This is the second episode in our special Q & A Series. We break down how a BMV (below market value) deal is put together when an estate agent is involved.
Mark: So, second question is by Paul Holman and this one is let's say you do a BMV deal for an investor, who pays the estate agent’s fees and how is that put together? If the vendor pays and he or she is already going for a BMV and then they have to pay the estate agent’s fees isn’t a deal breaker. So, you're absolutely right, Paul, working with agents, unfortunately, does mean that you're going to have a sales fee to pay. So, if you do a BMV deal for your investor direct, the seller is still liable to paying a sales fee, and depending on the contract that they're on of course, but if they're on a sole agency contract they will still be liable to pay a fee to the agent even if you go directly. So, a good way to combat that is to offer to pay that fee for them, so that can be a deal breaker.
If you are going directly via an agent, so if you've gone to an estate agent, done the viewing and then you're negotiating the BMV deal to the investor, then really that seller is going to pay that agent’s fee. So, if they’re motivated and they need to sell, then they will accept that they still have an estate agency fee to pay.

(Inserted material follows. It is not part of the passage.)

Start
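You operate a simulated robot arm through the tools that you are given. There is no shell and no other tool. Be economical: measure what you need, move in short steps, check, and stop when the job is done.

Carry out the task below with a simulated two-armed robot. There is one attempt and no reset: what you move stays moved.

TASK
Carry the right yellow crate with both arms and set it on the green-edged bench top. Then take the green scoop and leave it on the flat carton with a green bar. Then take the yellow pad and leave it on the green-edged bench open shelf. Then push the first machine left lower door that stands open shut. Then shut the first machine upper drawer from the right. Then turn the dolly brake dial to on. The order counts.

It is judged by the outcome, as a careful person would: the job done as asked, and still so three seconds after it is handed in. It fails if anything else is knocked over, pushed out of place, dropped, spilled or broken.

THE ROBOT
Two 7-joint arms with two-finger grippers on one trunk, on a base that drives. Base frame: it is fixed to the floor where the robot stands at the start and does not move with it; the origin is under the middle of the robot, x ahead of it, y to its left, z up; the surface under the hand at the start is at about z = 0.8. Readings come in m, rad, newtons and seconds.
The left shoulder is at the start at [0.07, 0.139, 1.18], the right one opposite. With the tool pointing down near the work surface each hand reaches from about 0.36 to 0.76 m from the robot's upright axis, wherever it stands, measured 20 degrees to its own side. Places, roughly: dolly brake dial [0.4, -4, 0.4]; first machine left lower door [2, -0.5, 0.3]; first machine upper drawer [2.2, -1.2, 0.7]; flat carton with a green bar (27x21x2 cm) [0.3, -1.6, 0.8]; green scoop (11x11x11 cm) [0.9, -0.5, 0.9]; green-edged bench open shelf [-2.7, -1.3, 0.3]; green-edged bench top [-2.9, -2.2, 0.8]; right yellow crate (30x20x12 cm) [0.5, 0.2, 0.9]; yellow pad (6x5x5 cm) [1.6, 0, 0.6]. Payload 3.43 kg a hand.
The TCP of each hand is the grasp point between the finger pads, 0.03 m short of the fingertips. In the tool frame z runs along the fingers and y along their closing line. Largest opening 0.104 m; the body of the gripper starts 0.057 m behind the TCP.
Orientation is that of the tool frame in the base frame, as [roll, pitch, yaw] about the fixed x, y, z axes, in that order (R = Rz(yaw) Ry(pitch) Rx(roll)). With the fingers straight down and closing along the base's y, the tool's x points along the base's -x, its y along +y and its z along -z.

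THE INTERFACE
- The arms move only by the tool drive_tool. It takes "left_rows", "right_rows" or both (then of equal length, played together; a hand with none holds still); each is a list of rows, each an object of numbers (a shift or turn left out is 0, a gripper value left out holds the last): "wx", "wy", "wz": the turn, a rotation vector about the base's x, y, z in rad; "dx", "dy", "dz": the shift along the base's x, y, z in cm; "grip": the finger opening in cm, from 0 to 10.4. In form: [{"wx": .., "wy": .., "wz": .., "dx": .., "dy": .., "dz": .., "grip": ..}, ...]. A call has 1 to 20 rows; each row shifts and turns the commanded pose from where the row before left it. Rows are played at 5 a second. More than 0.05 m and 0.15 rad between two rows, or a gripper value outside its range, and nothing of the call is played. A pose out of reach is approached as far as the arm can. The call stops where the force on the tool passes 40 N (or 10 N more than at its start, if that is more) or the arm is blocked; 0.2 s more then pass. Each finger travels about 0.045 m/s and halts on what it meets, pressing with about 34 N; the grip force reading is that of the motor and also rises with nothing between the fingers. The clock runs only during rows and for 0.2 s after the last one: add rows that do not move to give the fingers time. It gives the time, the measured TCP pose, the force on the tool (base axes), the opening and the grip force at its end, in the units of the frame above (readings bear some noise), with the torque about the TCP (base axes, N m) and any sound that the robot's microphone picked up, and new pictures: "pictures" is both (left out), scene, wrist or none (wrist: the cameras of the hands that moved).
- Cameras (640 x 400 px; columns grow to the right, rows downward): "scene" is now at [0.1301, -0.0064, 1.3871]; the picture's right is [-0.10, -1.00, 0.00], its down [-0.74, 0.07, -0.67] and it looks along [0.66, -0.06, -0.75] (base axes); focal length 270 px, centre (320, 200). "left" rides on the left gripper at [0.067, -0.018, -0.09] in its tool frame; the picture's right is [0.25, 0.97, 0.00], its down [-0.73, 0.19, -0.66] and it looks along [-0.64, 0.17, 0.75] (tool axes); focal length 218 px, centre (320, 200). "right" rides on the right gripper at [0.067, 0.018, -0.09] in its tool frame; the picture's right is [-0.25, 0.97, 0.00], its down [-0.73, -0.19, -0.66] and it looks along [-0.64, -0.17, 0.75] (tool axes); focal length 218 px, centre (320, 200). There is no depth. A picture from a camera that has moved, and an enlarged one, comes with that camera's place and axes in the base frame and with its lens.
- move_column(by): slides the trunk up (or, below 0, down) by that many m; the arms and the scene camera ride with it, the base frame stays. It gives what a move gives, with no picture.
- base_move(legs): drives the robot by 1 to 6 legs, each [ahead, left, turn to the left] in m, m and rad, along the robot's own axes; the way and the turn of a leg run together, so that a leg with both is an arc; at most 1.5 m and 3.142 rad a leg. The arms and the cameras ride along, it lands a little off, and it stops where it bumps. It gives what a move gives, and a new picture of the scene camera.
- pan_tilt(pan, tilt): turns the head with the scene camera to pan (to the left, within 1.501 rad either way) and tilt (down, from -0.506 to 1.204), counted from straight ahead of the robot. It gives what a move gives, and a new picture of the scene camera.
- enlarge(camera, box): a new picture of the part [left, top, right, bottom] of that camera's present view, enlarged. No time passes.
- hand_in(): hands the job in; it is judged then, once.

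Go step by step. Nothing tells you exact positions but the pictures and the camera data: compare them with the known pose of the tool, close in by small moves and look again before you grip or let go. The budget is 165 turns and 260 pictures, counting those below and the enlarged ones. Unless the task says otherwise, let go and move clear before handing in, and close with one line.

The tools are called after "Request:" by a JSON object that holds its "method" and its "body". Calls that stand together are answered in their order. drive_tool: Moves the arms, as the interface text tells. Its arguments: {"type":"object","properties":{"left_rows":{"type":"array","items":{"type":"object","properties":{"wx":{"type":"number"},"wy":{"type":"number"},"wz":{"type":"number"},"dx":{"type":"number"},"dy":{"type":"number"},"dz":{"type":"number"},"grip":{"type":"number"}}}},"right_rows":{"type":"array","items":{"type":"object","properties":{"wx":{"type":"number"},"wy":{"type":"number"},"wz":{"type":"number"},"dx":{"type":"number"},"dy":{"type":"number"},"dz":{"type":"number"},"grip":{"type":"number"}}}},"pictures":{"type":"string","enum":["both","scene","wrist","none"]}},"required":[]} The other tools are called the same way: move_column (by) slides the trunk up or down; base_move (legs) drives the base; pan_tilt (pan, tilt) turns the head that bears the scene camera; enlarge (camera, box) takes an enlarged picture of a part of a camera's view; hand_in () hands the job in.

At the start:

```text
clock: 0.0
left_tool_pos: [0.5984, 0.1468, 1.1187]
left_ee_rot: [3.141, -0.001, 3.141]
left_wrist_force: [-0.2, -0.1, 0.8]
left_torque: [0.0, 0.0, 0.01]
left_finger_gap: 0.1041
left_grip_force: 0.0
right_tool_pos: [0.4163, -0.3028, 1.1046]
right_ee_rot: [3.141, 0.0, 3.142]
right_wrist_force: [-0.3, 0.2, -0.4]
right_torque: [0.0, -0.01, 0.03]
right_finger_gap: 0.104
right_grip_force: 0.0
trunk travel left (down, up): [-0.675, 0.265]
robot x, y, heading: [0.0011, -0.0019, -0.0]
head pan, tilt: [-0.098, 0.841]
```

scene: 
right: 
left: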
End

Now, you are going to come across situations where they do query it or ask for sort of for you to pay it or try and get out of it, what I would say is at the level that we’re going to be dealing with, on the most parts, estate agency fees are round about 1% plus VAT. Usually, there’s a minimum fee, probably round about, well, depending on where you are, up here it can be a minimum fee of about six, seven hundred pounds. A lot of places it might be a minimum fee of a thousand pounds.
But the point is if you're negotiating a real BMV deal and you're down at the 20, 25%, and you've taken into consideration all the different costs including your sourcing fee, stamp duty, et cetera, then that little extra thousand pounds is not going to be too much of a deal breaker for the investor. So, you may well find that the investor will be happy to pay that fee as part of the deal themselves. Like I say, I’ve answered it without going through the bullet points, but if the numbers are really tight for the seller, you can offer to contribute or even pay it. Now, you can either do this by lumping it onto the investor’s fees, what the investor is going to pay, but again equally it could work the other way. So, you might find that the numbers are so tight that if the investor pays it suddenly that BMV deal is quite as attractive anymore.
So, what you want to be doing is taking each deal as it comes, each deal is different. You need to approach them in an individual manner, and what you can do, which is a really good way, and this is quite something, this is what we did when I was in an agency, are you knock a bit off your fee. So, what you would if you've, let's say, got a 4K fee on the BMV deal and the seller’s estate agency fee is a grand, I would absorb that grand to get 3K for myself but to keep a happy seller and investor. So, you can play around with it in many different ways. The real key to making it successful is to ensure that the numbers stack up with all the different costs involved. So, the net BMV is going to be at a level that the investor is happy with.
And then as for how you play with the fee depends on the numbers in the deal, but hopefully, that give you three different ways to deal with a fee with an estate agent. So, hopefully, that helped.